Вскоре после этого Фердинанд вынес свой суд над несчастной страной. Выборная монархия упраздняется, корона становится наследственной в династии Габсбургов. «Грамоту его величества» – хартию религиозных свобод – взяли во время разграбления Праги и отправили в Вену, где, по слухам, Фердинанд самолично разорвал ее в клочки. Слухи, конечно, все преувеличили, ведь, чтобы сделать грамоту недействительной, достаточно было сорвать с нее печать императора, и в этом поруганном состоянии она надолго пережила свою цель. Ереси кальвинистов и утраквистов (чашников) одинаково подлежали искоренению, а лютеранская церковь избежала запрета только в исполнение обещания, данного курфюрсту Саксонскому. В своей политике Фердинанд руководствовался тремя соображениями. Он хотел политически и экономически уничтожить всех, кто участвовал в восстании, ликвидировать национальные привилегии и истребить протестантство. Горячие протесты Лихтенштейна, призывавшего к милосердию или хотя бы к осторожности, остались без ответа. Наказание Чехии ознаменовало начало нового политического курса, направленного на объединение земель Габсбургов в одно государство с единой религией и центром в Вене, что было необходимой предпосылкой для восстановления католической Европы.
Первым делом необходимо было каленым железом выжечь клеймо Фердинанда на поверженной стране. Арестованные вожди повстанцев предстали перед судом особой комиссии, решение которой не подлежало апелляции, и более сорока человек приговорили к тюремному заключению и казни. Главным среди них был Андреас Шлик, который своей твердостью духа придавал силы товарищам по несчастью в их предсмертные часы. Это было последнее и, пожалуй, самое возвышенное благодеяние, которое он оказал тем, кто так упорно игнорировал его советы. Кто бы ни вышел победителем, великодушие и сдержанность, к которым он призывал, были одинаково невозможны для обеих сторон; жизнь давно потеряла для него свою сладость.
В последнюю неделю мая 1621 года приговоры прибыли в Вену на подпись Фердинанду. Он считал их подписание своим долгом и понимал, что в его интересах проявить жесткость, но, когда дело дошло до осуждения стольких людей на смерть, даже Фердинанда это задело за живое, так что он вскочил из-за стола совета и выбежал вон, вытирая пот со лба. Утром, после беседы с духовником, к нему вернулось спокойствие, и он без лишних проволочек подписал двадцать смертных приговоров и отдал приказ немедленно привести их в исполнение.
Мятежники встретили свой конец в Праге 21 июня 1621 года на большой площади перед ратушей, в то время как семьсот саксонских всадников патрулировали город.
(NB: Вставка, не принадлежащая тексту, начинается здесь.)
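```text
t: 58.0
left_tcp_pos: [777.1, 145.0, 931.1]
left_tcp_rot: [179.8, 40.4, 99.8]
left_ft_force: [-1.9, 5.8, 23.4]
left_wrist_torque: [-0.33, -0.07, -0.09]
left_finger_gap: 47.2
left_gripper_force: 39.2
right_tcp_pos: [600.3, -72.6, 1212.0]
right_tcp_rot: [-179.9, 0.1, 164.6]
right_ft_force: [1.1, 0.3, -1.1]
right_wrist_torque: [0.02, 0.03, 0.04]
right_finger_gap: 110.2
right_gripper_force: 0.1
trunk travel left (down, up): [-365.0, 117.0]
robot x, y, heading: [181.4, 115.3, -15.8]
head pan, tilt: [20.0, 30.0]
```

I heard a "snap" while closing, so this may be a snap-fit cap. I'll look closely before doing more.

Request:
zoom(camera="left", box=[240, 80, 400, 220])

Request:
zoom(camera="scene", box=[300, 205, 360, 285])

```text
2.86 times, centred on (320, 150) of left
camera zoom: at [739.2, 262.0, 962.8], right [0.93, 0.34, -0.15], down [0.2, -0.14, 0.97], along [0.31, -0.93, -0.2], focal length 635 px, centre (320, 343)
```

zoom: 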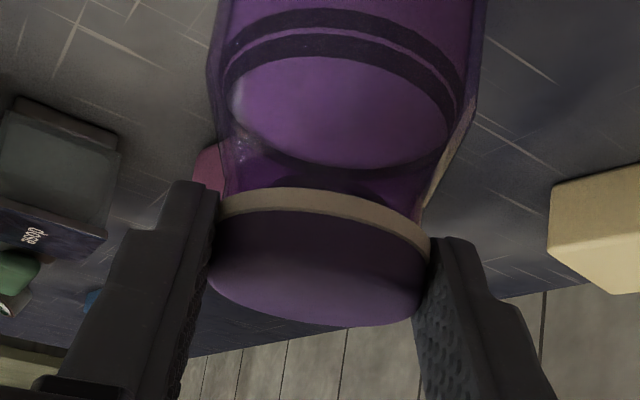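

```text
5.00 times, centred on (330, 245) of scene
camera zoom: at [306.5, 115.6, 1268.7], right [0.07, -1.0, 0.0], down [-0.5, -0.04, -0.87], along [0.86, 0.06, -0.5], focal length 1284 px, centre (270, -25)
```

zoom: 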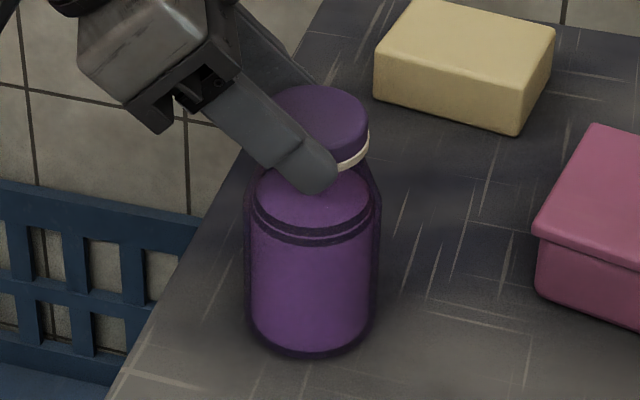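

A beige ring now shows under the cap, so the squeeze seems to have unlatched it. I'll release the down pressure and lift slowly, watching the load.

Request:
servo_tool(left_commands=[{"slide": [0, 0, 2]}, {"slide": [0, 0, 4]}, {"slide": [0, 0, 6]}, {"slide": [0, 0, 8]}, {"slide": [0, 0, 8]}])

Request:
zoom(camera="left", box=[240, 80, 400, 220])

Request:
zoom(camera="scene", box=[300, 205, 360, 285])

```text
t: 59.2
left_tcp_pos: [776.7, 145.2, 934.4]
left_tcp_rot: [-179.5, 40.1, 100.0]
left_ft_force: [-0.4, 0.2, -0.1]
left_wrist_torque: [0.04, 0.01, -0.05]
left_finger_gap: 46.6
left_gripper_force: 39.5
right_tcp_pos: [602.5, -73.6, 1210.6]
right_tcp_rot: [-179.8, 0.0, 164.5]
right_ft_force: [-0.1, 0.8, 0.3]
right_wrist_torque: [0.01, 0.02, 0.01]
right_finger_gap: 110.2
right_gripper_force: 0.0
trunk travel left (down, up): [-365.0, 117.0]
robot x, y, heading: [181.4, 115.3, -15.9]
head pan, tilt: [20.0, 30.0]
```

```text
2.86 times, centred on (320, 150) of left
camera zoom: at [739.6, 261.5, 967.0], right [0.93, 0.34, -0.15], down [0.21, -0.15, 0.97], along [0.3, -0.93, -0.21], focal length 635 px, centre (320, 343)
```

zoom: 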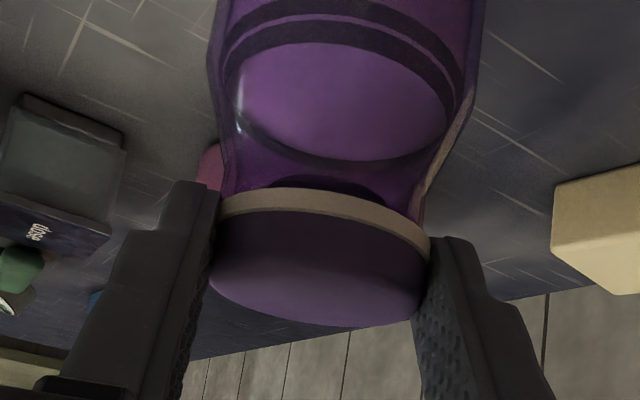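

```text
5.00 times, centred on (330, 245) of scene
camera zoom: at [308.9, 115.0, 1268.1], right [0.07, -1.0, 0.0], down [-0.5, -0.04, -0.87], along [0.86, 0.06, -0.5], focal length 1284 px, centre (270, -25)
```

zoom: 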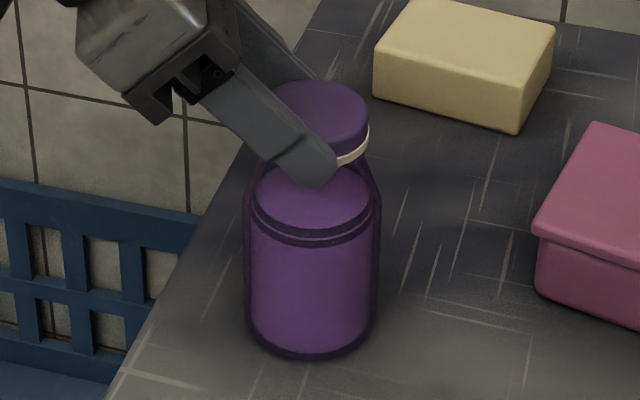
Однако, вопреки опасениям Лихтенштейна, не было ни протестов, ни попыток освободить осужденных. В основном они умирали молча, лишь один крикнул: «Скажите вашему императору, что его суд неправеден! Напомните ему о суде Божьем!» – но его слова потонули в грохоте барабанов. Двенадцать голов и правую руку графа Шлика выставили на Карловом мосту мрачным напоминанием о крахе восстания, и там они находились десять лет.
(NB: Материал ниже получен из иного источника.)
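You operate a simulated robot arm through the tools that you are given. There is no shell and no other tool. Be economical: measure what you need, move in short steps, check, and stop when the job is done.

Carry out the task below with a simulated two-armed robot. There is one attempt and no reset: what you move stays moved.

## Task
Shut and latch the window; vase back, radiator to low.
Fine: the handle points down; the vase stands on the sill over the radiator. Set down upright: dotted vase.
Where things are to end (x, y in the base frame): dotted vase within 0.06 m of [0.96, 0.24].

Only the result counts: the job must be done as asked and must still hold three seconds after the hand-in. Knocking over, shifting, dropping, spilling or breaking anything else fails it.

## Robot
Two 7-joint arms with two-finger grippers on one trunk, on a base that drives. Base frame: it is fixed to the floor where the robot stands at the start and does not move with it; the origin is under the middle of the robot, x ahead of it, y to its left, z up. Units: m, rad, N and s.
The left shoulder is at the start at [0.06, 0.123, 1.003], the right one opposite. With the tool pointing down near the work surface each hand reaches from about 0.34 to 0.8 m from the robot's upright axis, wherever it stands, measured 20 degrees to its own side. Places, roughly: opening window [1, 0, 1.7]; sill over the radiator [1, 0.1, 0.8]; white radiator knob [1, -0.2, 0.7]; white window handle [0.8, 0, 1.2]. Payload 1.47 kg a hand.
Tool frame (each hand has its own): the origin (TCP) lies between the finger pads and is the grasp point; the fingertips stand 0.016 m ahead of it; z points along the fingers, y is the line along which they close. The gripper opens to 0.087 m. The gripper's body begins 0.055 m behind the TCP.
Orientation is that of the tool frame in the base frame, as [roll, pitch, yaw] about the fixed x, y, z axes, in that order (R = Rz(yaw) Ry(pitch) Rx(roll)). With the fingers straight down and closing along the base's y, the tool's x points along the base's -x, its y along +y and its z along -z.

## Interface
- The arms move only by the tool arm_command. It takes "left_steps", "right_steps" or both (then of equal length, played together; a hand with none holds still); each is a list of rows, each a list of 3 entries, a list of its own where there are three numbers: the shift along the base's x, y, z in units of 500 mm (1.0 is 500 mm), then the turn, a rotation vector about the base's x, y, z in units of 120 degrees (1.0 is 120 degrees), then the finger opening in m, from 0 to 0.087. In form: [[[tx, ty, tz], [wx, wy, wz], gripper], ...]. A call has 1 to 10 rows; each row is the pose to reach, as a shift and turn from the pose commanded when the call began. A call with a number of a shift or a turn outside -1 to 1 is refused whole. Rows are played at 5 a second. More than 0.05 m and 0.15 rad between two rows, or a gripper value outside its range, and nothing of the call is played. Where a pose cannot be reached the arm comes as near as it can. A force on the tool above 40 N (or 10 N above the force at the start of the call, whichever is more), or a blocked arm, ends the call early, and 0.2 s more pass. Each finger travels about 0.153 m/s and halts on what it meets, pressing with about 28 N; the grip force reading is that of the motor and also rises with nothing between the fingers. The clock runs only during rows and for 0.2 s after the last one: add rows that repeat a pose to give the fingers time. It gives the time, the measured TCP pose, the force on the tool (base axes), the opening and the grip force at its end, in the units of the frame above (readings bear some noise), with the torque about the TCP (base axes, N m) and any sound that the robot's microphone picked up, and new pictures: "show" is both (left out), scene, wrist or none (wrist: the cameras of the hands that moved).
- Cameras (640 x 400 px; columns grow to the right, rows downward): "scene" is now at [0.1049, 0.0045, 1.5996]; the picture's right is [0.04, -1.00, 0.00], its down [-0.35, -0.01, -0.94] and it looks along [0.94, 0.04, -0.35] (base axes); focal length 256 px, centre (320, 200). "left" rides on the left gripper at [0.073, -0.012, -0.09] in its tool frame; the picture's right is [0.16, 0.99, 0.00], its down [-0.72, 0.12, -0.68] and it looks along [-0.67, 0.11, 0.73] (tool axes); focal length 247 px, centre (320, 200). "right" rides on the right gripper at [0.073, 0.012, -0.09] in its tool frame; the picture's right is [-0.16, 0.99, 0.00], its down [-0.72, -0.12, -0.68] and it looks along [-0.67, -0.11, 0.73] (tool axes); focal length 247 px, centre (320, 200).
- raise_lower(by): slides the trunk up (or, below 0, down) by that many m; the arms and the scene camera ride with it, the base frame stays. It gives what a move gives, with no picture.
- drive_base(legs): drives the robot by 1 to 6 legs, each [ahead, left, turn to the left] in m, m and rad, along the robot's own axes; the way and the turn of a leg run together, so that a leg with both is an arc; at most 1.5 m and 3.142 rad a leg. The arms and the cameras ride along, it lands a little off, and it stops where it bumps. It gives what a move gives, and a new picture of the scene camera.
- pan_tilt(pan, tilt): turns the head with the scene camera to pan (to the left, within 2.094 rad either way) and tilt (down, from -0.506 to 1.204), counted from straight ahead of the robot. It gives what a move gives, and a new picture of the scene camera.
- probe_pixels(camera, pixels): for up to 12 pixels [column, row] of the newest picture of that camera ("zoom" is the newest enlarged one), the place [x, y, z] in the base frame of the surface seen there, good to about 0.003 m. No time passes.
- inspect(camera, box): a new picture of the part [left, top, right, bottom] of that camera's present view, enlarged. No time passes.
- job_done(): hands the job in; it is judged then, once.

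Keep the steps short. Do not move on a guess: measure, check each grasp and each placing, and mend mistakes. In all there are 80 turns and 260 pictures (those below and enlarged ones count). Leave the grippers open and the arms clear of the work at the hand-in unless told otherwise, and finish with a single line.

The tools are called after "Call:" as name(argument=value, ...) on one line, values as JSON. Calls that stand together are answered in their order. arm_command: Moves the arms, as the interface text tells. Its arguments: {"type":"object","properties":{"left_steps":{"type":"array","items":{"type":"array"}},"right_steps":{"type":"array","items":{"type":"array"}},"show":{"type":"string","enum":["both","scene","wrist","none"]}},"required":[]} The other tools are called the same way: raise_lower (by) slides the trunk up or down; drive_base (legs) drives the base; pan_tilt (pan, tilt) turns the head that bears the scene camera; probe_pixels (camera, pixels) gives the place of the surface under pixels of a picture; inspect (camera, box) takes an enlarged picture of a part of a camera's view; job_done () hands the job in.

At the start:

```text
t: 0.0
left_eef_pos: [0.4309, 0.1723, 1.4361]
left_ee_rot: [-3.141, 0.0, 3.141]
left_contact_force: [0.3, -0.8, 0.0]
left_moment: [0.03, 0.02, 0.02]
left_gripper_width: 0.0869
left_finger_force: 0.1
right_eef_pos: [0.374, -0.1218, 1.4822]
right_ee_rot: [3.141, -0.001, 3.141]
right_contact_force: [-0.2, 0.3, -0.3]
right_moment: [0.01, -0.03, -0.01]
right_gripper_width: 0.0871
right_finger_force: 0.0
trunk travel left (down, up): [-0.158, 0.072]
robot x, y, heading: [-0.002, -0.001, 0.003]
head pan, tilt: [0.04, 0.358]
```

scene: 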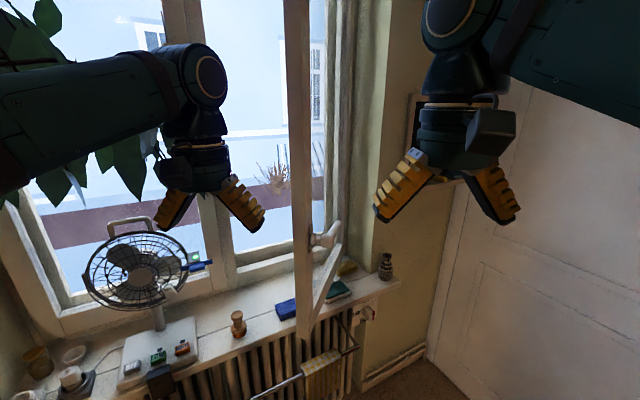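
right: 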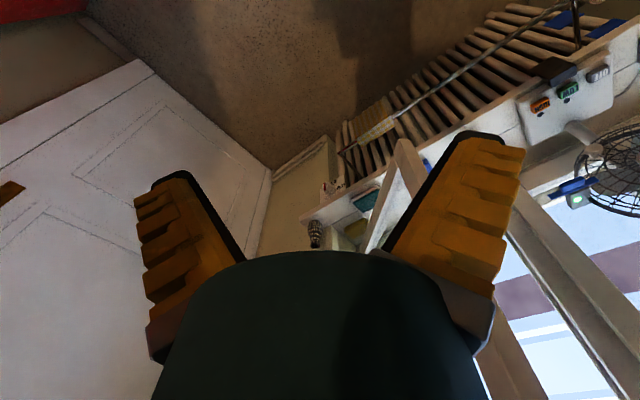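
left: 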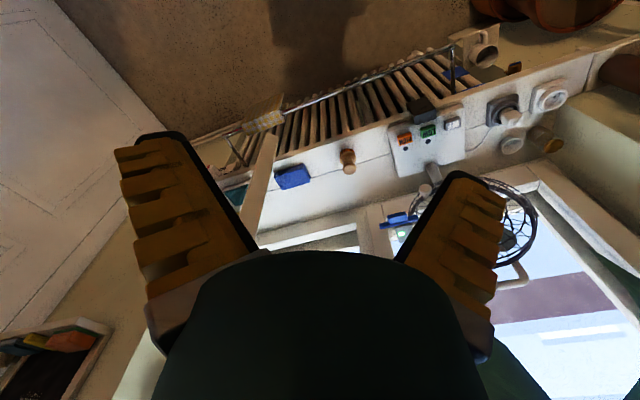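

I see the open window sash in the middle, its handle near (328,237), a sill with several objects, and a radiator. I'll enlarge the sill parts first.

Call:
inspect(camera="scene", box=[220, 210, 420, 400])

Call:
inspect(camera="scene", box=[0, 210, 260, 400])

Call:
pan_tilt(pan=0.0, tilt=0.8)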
Прага, сжав зубы, уступила, ее богатства растаяли, торговля замерла, люди не знали покоя от страха, вожди перевелись. За пределами Праги и Чехии протестантские публицисты громко негодовали; поминали герцога Альбу и «Кровавый совет», который полвека назад побудил Нидерланды свергнуть тирана. Но у голландцев был защитник за границей, который вернулся по зову народа. Для Чехии не нашлось ни одного избавителя. Ее лучшие люди погибли на Белой горе и на городской площади от меча и топора. За границей у нее оставались только беглый король да изгнанники, а внутри страны – только победители, трусы, равнодушные да вдовы и дети убитых.